13-year-old Petra is in love with David Cassidy, an obsession she shares with her best friends.  The year is 1974, and Cassidy is the creation of a brilliant marketing campaign that preys on the hearts of teenage girls.

Fast forward 25 years.  Petra, separated from a cheating husband and mourning the loss of her mother, discovers a letter her mother had intercepted years before informing Petra she had won the Ultimate David Cassidy Quiz.  Her prize: a trip to meet the star in California. When a magazine picks up the story of this legendary missed opportunity, she’s off to Las Vegas for a belated meeting.

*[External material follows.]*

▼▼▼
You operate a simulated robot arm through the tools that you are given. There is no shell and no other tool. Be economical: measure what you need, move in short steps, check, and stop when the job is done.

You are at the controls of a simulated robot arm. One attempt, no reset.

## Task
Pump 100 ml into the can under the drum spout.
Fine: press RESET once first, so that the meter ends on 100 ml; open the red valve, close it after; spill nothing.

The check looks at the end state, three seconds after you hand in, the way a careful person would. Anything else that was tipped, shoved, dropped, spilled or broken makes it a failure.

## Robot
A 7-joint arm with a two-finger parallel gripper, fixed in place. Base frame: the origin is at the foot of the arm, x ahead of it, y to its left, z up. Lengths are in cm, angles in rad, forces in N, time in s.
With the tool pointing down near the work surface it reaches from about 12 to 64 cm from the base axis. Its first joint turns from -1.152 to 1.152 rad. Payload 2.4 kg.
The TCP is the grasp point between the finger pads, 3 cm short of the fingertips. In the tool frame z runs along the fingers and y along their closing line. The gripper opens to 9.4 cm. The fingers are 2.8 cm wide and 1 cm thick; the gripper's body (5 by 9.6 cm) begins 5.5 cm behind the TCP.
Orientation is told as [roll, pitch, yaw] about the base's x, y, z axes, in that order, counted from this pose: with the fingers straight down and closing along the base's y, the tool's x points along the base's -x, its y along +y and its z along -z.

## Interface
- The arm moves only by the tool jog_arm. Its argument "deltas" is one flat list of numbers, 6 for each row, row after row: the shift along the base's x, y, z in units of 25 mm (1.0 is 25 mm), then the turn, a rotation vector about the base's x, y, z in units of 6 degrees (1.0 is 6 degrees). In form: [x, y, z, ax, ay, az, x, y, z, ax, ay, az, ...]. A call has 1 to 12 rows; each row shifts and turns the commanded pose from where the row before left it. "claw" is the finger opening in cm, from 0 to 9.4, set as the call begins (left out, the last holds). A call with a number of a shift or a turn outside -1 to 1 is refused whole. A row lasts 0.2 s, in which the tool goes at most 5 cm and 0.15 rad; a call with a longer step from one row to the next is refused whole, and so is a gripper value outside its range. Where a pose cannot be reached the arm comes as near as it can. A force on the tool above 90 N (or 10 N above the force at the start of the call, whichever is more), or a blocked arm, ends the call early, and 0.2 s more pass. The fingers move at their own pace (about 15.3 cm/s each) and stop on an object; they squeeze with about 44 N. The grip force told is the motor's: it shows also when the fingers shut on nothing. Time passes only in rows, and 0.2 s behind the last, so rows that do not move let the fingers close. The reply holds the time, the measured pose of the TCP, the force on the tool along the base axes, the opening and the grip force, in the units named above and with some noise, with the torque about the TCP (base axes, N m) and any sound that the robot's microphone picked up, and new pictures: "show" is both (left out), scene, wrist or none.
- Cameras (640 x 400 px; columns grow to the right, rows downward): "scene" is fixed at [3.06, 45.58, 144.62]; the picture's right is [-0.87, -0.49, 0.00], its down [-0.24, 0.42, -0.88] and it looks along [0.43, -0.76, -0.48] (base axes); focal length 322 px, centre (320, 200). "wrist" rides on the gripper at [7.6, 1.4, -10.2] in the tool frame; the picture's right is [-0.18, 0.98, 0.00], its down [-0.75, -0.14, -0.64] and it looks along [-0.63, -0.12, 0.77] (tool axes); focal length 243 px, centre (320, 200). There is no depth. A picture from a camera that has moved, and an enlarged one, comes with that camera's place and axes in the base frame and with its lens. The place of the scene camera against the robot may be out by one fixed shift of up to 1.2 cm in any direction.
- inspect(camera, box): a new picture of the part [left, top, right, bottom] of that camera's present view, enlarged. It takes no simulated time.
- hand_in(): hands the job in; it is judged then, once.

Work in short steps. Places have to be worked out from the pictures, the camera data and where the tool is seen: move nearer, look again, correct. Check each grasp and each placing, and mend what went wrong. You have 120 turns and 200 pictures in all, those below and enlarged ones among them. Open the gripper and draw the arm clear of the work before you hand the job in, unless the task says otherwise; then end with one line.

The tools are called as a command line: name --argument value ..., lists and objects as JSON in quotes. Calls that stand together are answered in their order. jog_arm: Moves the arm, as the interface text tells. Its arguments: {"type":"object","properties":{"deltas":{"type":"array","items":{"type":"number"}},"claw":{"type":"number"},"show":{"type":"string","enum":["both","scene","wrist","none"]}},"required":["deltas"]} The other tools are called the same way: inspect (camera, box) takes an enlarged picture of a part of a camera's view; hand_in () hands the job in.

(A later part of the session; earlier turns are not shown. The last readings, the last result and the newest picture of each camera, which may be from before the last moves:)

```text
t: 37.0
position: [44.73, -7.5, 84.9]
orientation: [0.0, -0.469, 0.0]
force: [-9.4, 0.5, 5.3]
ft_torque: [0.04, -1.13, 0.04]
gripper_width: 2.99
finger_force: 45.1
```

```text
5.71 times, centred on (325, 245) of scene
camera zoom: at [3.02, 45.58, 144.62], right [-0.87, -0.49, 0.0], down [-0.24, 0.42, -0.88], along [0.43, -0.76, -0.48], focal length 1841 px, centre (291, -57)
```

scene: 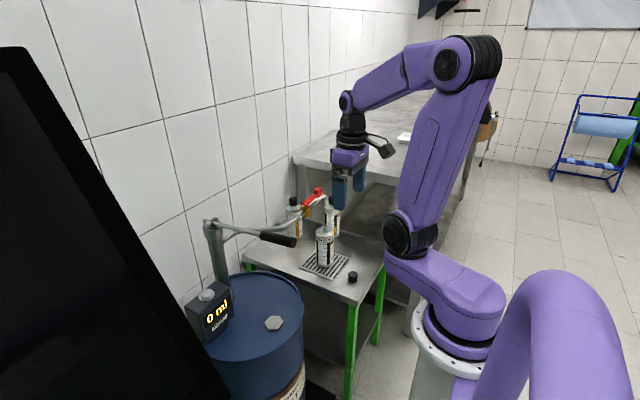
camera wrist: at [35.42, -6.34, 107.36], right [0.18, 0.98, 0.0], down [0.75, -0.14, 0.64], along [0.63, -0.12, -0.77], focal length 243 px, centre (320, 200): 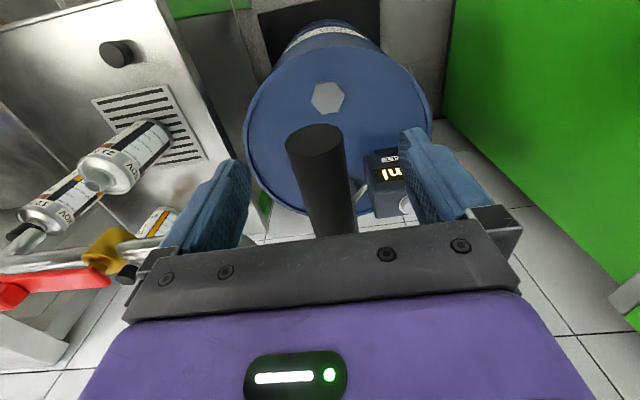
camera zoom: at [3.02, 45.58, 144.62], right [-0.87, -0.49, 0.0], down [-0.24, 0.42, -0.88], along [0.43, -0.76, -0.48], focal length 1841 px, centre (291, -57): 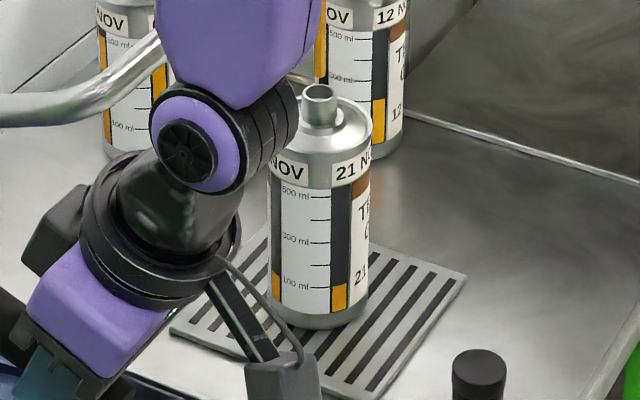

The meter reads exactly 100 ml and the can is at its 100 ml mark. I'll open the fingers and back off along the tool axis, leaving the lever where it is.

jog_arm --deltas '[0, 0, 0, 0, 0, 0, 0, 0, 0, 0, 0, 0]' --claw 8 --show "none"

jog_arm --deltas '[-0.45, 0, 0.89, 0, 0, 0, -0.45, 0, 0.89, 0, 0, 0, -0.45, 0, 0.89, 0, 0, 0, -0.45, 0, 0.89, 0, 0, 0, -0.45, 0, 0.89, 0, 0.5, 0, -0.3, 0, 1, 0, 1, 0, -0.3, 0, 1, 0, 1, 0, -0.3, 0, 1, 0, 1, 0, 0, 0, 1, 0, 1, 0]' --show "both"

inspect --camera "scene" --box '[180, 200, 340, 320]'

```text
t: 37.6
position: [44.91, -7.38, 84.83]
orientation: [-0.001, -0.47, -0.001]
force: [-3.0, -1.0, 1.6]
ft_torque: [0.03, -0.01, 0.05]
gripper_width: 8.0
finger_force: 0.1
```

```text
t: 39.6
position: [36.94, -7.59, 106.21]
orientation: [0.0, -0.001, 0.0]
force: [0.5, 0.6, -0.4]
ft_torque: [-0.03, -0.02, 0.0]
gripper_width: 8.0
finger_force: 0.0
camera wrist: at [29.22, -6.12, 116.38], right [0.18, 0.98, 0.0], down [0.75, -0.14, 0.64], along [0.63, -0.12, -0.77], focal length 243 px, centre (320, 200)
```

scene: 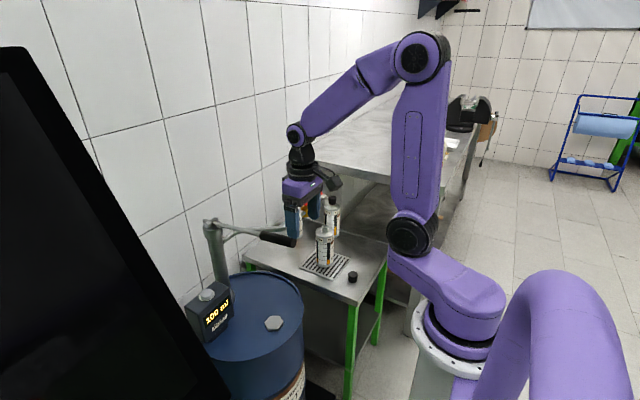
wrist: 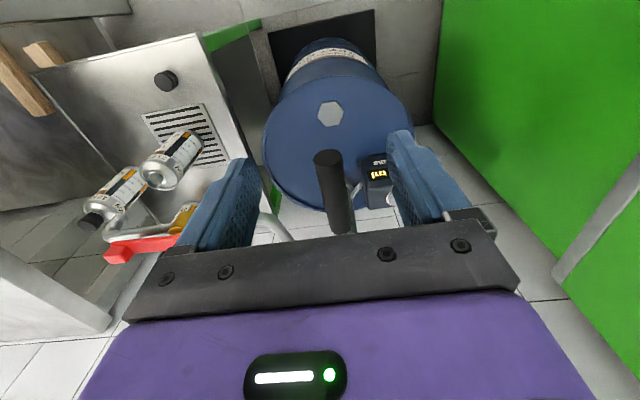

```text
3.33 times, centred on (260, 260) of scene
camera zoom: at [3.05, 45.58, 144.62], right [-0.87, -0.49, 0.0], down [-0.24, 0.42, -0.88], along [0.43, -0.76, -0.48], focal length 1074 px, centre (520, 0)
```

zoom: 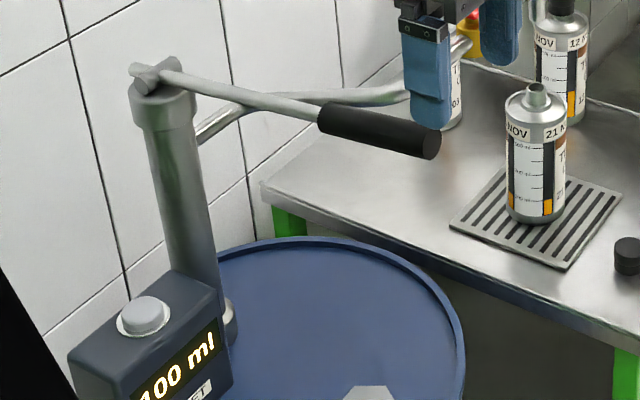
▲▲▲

Anyone soothed by nostalgia or harboring a teen crush will love this story, but it travels much deeper than a few decades back in time.  Contrasted against Petra’s unhappy present, much thought is given to the experience of growing older, of watching your heartthrob age and the emotions that drive the hysteria that follows teen idols of every generation.

“Petra thinks of all the women like her…who are looking back on their thirteen-year-old selves, on the pressure of all that yearning.  Wanting to be loved so badly.  That was the great engine of life, revving up back then, if only they’d known it.”  

We come to learn much about our 13-year-old selves and even about our idols that can only be revealed with the passage of decades.  As Cassidy (Pearson’s interview with him is included in the book) notes “It’s ALL sexual, but because it’s very naive, extraordinarily romantic and it deals with fantasy, it’s sex before it becomes overtly sexual…intellectually now I see it, but I couldn’t see it then.”

I Think I Love You is funny, sweet, sad and fascinatingly accurate.  I didn’t enter any contests but I loved my teen crush with ferocity, kissed his posters and carried his picture with me everywhere.  Never got to meet him though…bummer!